Readers of this blog need not be reminded that climate change is a global commons problem and therefore necessitates cooperation at the highest jurisdictional level – that is, international cooperation among national governments – if it is to be adequately addressed. This points to the key role for national governments to put in place meaningful public policies, consistent with international cooperation.

But sub-national governments can also significantly advance efforts to mitigate climate change. Provinces and municipalities around the world have indeed undertaken initiatives – sometimes working together across national boundaries – to reduce greenhouse-gas emissions. This includes jurisdictions in the largest-emitting countries – China, the United States, and India – as well as in the European Union.

A New Publication Now Available on the Internet

We – the Harvard Project on Climate Agreements (HPCA) – have just released a new volume that examines sub-national climate-change policy in China.  The volume focuses to a considerable degree on carbon-pricing policy in China, including how China’s sub-national (pilot) emissions-trading systems can inform the emerging national carbon-pricing system.

The briefs in this volume – edited by Dr. Robert Stowe and myself – draw on presentations and discussion at a research workshop organized by the HPCA in Beijing on July 18 – 19, 2019. The workshop was hosted and co-sponsored by Tsinghua University’s Institute of Energy, Environment, and Economy, directed by Professor Zhang Xiliang. Workshop participants included 24 researchers and practitioners from China, Australia, Canada, India, Norway, the United Kingdom, and the United States. Chinese participants were based in Guangdong Province, Hubei Province, and Shanghai, as well as Beijing.  The agenda and participant list for the workshop are included at the end of the volume.

The volume – and the July 2019 workshop – are part of a larger initiative of the Harvard Project on Climate Agreements examining and comparing sub-national climate-change policy in China, India, the United States, and Canada. The Harvard Project is conducting a similar workshop in New Delhi in the summer of 2020 and will release a volume of briefs on sub-national climate-change policy in India in early 2021.

Overview and Framing

The volume begins with a brief by Zhang Xiliang and Zhou Li that details policies adopted by Chinese provinces and municipalities to address climate change. Ye Qi and Xiaofan Zhao then describe what they see as the most important drivers of climate-change policy in China, providing context for the volume.

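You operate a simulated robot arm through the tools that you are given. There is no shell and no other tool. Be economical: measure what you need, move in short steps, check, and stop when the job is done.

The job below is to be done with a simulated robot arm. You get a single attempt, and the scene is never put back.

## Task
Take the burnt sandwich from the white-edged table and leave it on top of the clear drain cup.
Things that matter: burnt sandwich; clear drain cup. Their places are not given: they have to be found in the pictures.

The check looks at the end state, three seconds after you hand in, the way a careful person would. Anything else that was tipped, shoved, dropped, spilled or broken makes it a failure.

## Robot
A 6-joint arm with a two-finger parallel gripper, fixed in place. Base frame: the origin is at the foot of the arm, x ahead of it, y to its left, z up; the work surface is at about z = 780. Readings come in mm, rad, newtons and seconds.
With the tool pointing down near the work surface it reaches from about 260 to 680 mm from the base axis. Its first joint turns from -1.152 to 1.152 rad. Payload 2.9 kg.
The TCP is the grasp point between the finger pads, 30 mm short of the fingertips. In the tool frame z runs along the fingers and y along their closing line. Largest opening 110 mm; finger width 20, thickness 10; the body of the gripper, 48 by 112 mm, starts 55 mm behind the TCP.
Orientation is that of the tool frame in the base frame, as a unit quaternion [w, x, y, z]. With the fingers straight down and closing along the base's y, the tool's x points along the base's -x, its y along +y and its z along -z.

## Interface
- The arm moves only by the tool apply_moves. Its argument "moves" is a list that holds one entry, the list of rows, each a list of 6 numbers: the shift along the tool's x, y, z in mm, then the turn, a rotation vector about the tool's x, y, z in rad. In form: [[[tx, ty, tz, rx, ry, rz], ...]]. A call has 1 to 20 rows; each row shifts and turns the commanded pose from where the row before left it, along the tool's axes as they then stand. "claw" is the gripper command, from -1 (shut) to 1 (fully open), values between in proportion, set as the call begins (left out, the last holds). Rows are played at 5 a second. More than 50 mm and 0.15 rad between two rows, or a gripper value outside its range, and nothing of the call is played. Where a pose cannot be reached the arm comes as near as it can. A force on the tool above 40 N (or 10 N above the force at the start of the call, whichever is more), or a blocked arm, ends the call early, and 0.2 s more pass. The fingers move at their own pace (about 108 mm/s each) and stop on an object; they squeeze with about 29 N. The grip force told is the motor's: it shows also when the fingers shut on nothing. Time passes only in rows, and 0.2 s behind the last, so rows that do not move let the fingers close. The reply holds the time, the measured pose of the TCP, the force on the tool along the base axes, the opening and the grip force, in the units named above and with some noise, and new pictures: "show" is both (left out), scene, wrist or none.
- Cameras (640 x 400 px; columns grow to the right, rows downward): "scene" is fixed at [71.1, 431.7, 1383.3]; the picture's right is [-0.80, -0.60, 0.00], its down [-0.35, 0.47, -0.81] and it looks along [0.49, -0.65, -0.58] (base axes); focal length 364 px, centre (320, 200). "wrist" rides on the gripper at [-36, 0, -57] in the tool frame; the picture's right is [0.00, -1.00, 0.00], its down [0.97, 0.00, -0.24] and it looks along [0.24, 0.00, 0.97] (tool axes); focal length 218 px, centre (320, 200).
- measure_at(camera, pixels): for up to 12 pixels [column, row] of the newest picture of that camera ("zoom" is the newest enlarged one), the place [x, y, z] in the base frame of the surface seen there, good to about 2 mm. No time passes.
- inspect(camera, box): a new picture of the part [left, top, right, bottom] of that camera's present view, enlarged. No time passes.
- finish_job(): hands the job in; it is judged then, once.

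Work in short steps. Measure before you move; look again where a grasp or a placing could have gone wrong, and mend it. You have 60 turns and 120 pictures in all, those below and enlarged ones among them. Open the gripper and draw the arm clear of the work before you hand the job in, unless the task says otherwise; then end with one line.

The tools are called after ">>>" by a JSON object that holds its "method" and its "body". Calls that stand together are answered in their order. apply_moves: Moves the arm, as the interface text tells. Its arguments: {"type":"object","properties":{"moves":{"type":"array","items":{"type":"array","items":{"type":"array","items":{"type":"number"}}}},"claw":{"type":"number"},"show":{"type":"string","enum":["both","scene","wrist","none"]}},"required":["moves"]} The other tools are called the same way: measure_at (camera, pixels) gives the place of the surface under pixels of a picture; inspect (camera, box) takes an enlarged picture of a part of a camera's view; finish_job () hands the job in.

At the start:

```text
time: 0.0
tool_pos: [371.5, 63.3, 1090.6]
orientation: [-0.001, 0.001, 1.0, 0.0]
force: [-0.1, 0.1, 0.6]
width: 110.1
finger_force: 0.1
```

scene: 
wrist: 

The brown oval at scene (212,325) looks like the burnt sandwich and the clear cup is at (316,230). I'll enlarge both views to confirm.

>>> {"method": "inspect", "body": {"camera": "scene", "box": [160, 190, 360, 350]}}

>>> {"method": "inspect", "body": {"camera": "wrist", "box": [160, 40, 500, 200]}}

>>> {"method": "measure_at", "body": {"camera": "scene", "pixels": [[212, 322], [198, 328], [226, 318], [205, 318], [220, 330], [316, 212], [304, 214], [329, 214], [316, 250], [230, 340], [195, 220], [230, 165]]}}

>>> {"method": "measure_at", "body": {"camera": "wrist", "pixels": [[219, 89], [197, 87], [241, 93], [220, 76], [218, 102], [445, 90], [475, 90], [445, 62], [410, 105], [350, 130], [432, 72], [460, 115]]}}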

Institutional Perspectives

Next, institutional perspectives are provided in four briefs by experts on center-provincial institutional dynamics in China, with applications to climate-change policy. Michael Davidson explores China’s “quasi-federalist” system, and discusses how this system might be leveraged to develop effective institutions for addressing climate change. Gørild Heggelund focuses on China’s national emissions-trading system (ETS).

Tan Xianchun provides a concise yet detailed analysis of China’s administrative systems and procedures for addressing climate change – both carbon pricing and other approaches to reducing emissions, including the results of modeling that estimates the potential impact of a range of “[l]ow-carbon measures and policies” in Chongqing municipality and Guangdong Province.

Providing the final institutional perspective, Christine Wong discusses how the implementation and enforcement of environmental policy in China have evolved over the last decade. She finds that although the central government places greater emphasis on environmental policy than in the past and has provided considerable financial support for implementation and enforcement, renewed financial constraints in a period of low economic growth may prompt sub-national officials to favor carbon pricing over more traditional top-down policy approaches.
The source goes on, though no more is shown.